§ **Source document**
START
New Delhi: Industry leaders on Friday said that the country must seize the opportunity to create a conducive environment for Global Value Chains (GVCs) to thrive, in order to build a large-scale and globally competitive electronics manufacturing industry.
Reacting to NITI Aayog’s latest report that envisions achieving a $500 billion target in electronics manufacturing by FY2030 and creating 60 lakh jobs, the industry leaders said that true growth potential lies in the global market.
“GVCs not only drive large-scale job creation but also build technology capabilities within the domestic industry. They bring in large-scale manufacturing, driving the scale of production, reducing costs, and enhancing competitiveness,” said Pankaj Mohindroo, Chairman, India Cellular and Electronics Association (ICEA).
As the country strives to increase its electronics production by three to four times in the next few years, integrating with GVCs will be key to boosting production and exports from India.
“While we have proven our capabilities by reaching $115 billion in electronics production, the next level of growth hinges on our ability to attract and integrate with GVCs,” said Mohindroo.
“We must seize the short window of opportunity to create a conducive environment for GVCs to thrive in India,” he added.
END
§ **Material shown**
START
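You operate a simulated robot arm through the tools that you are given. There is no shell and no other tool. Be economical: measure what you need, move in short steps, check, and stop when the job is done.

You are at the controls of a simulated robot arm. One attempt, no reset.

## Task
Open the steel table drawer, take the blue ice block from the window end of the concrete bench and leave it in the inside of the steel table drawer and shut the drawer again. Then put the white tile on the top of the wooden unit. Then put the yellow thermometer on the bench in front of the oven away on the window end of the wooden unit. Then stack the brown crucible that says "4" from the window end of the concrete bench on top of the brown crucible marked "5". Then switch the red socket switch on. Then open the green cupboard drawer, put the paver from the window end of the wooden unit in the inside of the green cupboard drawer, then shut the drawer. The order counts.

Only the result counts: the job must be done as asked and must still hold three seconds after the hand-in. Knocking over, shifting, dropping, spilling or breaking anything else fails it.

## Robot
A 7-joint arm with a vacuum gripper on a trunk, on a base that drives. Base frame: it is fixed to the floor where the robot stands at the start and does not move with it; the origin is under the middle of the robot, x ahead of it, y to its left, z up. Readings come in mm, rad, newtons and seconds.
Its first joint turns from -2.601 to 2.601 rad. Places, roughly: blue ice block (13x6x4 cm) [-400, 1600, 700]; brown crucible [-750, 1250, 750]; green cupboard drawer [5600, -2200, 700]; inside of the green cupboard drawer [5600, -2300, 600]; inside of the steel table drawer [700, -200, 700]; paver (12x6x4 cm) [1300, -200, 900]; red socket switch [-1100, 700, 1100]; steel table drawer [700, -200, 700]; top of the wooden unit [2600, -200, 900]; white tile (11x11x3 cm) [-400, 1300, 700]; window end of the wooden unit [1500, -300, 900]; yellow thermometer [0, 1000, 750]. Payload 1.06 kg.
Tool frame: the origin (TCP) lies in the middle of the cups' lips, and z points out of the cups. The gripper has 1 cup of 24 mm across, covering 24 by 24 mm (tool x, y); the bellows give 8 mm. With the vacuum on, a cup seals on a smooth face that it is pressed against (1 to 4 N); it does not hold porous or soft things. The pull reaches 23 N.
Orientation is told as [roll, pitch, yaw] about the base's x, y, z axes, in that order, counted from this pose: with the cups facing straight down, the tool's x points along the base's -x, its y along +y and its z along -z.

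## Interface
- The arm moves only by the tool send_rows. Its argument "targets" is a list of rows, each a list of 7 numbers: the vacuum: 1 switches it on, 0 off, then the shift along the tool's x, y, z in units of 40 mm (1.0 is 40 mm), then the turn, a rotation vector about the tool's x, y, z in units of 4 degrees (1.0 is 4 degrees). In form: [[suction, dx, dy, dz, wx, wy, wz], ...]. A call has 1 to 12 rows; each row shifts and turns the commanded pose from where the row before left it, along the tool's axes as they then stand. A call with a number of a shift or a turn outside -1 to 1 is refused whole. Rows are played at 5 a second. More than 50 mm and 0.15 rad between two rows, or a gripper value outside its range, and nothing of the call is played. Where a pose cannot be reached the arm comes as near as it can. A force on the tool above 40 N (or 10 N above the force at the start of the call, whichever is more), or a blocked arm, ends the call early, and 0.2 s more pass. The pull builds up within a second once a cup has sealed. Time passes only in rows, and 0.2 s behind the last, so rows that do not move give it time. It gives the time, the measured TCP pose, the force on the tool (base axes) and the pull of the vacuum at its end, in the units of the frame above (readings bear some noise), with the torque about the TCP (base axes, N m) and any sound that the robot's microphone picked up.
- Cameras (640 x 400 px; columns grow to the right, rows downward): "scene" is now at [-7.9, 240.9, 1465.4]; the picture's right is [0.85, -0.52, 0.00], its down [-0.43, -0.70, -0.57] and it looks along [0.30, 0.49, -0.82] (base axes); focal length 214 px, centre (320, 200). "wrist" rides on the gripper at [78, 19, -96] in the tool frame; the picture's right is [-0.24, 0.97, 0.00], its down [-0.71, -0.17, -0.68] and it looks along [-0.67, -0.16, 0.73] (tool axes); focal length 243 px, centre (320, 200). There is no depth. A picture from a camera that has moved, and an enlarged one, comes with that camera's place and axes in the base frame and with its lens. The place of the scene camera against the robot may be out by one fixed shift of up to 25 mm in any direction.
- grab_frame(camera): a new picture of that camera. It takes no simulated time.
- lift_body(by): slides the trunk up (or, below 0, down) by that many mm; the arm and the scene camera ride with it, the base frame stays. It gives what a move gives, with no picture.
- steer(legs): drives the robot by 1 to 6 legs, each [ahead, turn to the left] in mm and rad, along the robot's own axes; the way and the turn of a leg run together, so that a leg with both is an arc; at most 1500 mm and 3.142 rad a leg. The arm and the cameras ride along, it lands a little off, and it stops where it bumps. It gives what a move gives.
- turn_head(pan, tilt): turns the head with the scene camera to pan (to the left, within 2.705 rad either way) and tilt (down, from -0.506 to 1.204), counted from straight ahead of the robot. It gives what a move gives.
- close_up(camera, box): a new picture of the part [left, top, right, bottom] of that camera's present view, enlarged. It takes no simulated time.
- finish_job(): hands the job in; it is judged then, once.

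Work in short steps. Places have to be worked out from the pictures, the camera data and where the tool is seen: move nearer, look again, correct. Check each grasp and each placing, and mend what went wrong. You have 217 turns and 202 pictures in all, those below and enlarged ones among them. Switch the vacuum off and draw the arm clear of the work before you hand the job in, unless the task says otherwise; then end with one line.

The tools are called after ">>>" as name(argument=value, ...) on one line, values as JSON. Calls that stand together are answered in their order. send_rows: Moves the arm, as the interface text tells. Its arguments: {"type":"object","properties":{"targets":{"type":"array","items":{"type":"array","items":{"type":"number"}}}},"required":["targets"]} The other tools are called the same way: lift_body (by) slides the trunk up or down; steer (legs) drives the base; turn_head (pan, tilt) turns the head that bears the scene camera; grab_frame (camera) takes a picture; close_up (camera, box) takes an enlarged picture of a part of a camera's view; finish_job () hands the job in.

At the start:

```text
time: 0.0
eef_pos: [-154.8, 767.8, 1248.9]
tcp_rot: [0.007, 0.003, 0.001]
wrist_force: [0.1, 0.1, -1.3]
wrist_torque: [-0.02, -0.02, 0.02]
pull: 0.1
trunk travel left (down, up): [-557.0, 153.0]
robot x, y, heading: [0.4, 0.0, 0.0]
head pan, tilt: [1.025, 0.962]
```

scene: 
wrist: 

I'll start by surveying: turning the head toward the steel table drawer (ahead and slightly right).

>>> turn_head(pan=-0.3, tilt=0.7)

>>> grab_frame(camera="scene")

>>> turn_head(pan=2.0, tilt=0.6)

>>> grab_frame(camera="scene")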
END
START
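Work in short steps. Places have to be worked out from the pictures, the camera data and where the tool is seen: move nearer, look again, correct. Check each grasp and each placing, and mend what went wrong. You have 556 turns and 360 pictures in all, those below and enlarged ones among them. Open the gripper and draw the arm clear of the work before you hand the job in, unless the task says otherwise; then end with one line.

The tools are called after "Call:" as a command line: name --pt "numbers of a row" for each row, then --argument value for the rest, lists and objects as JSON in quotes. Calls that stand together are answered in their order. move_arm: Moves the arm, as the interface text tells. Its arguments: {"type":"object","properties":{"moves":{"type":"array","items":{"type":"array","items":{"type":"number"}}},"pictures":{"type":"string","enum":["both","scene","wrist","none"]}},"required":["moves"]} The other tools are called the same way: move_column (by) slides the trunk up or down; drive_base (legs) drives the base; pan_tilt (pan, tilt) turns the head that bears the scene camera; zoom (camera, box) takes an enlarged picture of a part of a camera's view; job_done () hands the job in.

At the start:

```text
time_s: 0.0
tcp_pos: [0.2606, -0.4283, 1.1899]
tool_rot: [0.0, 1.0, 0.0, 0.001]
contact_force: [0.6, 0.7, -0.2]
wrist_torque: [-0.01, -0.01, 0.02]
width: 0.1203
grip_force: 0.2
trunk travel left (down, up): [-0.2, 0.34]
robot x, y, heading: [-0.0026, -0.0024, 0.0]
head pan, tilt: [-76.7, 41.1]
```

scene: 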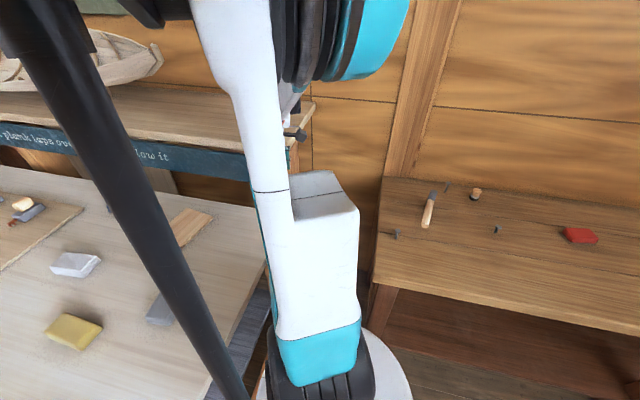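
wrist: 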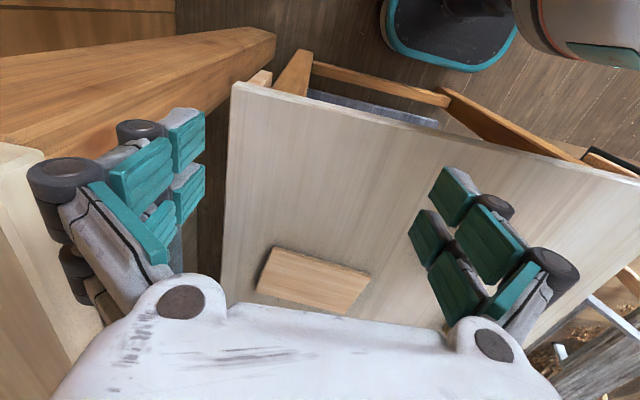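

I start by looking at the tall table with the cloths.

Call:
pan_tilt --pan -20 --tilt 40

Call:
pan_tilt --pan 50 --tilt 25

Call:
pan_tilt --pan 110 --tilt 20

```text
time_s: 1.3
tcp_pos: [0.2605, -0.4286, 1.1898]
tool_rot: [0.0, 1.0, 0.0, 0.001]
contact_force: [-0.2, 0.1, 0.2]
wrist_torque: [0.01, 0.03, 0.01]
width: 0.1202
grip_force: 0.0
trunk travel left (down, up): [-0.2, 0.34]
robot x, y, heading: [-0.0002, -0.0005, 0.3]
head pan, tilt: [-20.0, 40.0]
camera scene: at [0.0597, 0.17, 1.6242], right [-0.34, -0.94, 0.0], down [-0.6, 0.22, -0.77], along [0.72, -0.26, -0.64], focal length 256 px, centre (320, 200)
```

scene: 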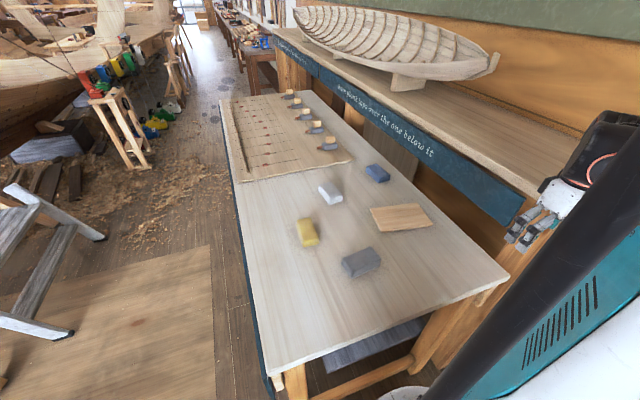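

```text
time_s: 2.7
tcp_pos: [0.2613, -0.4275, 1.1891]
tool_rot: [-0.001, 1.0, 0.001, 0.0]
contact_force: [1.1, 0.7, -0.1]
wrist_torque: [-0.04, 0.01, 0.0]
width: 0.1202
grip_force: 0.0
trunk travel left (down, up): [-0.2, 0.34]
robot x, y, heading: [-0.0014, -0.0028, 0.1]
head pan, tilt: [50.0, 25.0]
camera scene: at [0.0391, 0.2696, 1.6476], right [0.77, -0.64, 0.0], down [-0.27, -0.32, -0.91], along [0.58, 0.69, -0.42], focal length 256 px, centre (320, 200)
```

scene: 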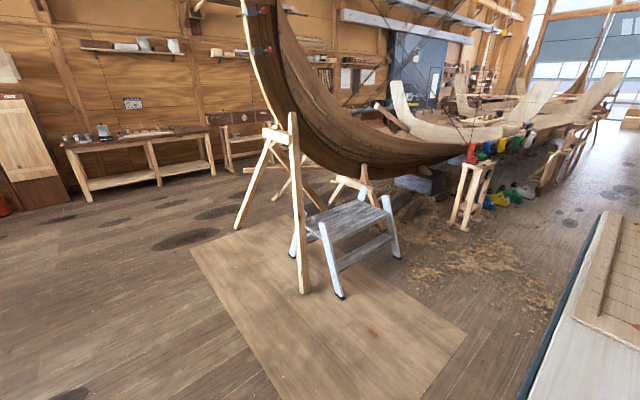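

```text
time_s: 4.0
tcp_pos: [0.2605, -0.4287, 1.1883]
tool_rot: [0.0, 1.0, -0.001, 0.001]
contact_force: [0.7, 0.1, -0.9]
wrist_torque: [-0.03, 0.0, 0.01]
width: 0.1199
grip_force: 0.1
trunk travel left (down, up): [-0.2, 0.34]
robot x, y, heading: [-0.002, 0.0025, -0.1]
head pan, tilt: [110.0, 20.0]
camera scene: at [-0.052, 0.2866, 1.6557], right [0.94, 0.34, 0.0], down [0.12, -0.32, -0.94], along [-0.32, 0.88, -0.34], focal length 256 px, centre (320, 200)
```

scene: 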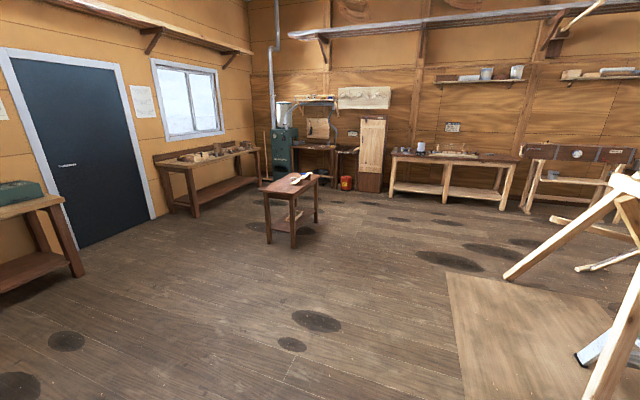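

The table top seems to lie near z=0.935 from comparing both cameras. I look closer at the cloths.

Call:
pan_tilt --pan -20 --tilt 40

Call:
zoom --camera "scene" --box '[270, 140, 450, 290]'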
END
START
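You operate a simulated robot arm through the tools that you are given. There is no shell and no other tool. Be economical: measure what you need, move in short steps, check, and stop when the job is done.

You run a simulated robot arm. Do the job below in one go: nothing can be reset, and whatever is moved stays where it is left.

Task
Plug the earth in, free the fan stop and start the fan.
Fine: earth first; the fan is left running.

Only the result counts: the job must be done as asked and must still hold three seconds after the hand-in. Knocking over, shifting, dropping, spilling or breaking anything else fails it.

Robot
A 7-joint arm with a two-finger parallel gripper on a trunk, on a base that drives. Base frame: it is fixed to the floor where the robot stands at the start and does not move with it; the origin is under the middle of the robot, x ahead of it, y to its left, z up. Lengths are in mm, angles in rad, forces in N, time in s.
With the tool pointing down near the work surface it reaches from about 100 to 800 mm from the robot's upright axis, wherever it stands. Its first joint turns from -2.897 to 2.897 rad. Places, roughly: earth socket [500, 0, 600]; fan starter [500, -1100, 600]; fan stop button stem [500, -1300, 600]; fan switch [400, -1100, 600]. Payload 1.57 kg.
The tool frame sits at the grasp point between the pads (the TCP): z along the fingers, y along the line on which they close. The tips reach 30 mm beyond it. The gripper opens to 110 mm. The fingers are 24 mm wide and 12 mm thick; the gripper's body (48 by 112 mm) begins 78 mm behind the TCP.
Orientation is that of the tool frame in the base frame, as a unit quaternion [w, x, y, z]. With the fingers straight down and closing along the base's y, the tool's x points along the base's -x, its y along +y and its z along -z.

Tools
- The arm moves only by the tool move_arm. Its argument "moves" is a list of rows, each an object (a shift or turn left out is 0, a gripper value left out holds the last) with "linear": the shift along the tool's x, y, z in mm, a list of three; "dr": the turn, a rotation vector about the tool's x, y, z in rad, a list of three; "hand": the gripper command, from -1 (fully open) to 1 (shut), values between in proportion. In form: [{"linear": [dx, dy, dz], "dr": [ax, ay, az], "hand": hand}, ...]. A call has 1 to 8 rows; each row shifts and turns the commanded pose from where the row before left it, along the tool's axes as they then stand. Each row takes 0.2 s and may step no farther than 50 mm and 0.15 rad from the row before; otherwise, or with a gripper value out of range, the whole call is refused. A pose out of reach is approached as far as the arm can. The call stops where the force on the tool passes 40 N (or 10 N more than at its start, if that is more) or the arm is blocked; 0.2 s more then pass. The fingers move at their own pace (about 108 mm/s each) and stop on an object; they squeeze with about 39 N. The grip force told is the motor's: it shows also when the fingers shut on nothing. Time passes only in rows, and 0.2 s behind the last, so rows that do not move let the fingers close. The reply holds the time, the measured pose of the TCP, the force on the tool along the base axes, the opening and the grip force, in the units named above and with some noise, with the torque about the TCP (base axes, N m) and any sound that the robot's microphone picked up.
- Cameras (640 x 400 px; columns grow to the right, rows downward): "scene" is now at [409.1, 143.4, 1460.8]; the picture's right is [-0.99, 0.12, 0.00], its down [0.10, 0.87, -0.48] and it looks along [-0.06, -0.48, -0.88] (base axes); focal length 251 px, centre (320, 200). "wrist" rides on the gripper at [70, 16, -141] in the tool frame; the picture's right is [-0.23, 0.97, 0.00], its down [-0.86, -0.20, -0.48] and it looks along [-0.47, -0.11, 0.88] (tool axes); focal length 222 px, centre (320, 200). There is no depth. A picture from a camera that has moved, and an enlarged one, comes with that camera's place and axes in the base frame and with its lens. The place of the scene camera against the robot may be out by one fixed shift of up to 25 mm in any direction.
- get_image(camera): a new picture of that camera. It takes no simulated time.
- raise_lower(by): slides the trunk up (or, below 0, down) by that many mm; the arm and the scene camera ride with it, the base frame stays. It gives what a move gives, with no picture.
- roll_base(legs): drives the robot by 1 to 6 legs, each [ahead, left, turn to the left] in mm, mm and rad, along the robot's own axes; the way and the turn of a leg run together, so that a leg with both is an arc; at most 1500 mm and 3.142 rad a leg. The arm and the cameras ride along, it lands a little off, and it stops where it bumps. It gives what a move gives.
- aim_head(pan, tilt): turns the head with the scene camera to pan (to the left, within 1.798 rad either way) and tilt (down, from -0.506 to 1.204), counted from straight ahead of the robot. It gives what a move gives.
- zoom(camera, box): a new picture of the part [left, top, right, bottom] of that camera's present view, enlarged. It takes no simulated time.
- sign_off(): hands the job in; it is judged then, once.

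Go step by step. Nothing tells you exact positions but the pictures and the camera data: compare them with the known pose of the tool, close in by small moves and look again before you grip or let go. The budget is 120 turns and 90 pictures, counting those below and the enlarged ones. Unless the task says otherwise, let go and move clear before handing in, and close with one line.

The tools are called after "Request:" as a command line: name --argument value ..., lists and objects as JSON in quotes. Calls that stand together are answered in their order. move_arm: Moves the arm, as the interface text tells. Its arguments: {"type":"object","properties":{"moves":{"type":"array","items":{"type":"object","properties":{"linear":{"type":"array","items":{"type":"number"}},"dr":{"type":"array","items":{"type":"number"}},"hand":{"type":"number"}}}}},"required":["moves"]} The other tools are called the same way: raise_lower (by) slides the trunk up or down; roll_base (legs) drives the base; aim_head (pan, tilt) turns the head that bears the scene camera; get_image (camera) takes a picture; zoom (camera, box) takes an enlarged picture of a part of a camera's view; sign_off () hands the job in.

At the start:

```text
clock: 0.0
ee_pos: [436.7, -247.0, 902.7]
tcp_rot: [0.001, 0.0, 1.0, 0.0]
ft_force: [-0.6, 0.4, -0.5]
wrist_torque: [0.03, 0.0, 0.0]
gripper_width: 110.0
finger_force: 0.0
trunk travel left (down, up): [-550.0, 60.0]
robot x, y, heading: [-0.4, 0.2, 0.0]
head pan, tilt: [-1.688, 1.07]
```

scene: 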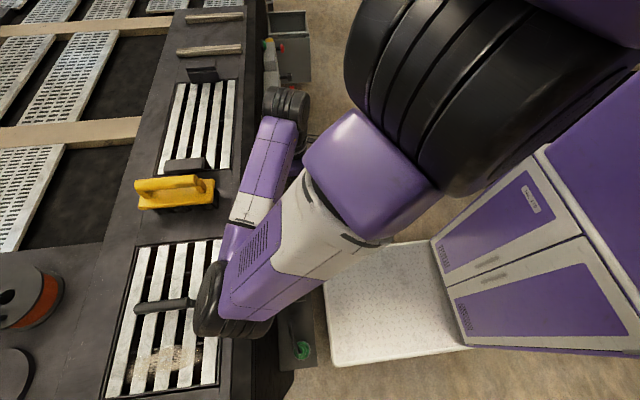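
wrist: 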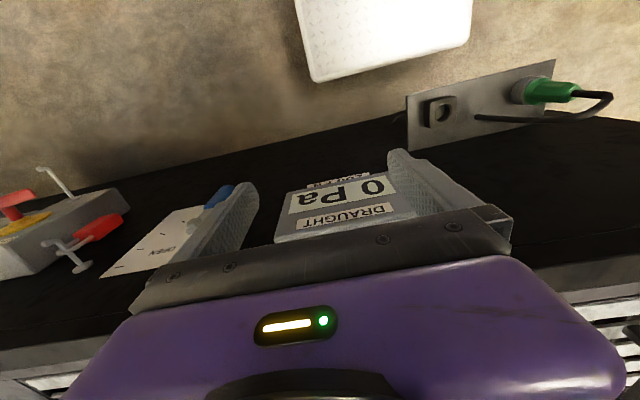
END
§ **To be done**
a – Retype the section of the source document that opens with "As the country" and closes with "exports from India.".
b – Taking the material above, extract exactly and only the lines from the line with "- aim_head(pan, tilt): turns" to the line with "sign_off () hands the job in.", inclusive of both.

§ **Exercise responses**
a –
As the country strives to increase its electronics production by three to four times in the next few years, integrating with GVCs will be key to boosting production and exports from India.

b –
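- aim_head(pan, tilt): turns the head with the scene camera to pan (to the left, within 1.798 rad either way) and tilt (down, from -0.506 to 1.204), counted from straight ahead of the robot. It gives what a move gives.
- zoom(camera, box): a new picture of the part [left, top, right, bottom] of that camera's present view, enlarged. It takes no simulated time.
- sign_off(): hands the job in; it is judged then, once.

Go step by step. Nothing tells you exact positions but the pictures and the camera data: compare them with the known pose of the tool, close in by small moves and look again before you grip or let go. The budget is 120 turns and 90 pictures, counting those below and the enlarged ones. Unless the task says otherwise, let go and move clear before handing in, and close with one line.

The tools are called after "Request:" as a command line: name --argument value ..., lists and objects as JSON in quotes. Calls that stand together are answered in their order. move_arm: Moves the arm, as the interface text tells. Its arguments: {"type":"object","properties":{"moves":{"type":"array","items":{"type":"object","properties":{"linear":{"type":"array","items":{"type":"number"}},"dr":{"type":"array","items":{"type":"number"}},"hand":{"type":"number"}}}}},"required":["moves"]} The other tools are called the same way: raise_lower (by) slides the trunk up or down; roll_base (legs) drives the base; aim_head (pan, tilt) turns the head that bears the scene camera; get_image (camera) takes a picture; zoom (camera, box) takes an enlarged picture of a part of a camera's view; sign_off () hands the job in.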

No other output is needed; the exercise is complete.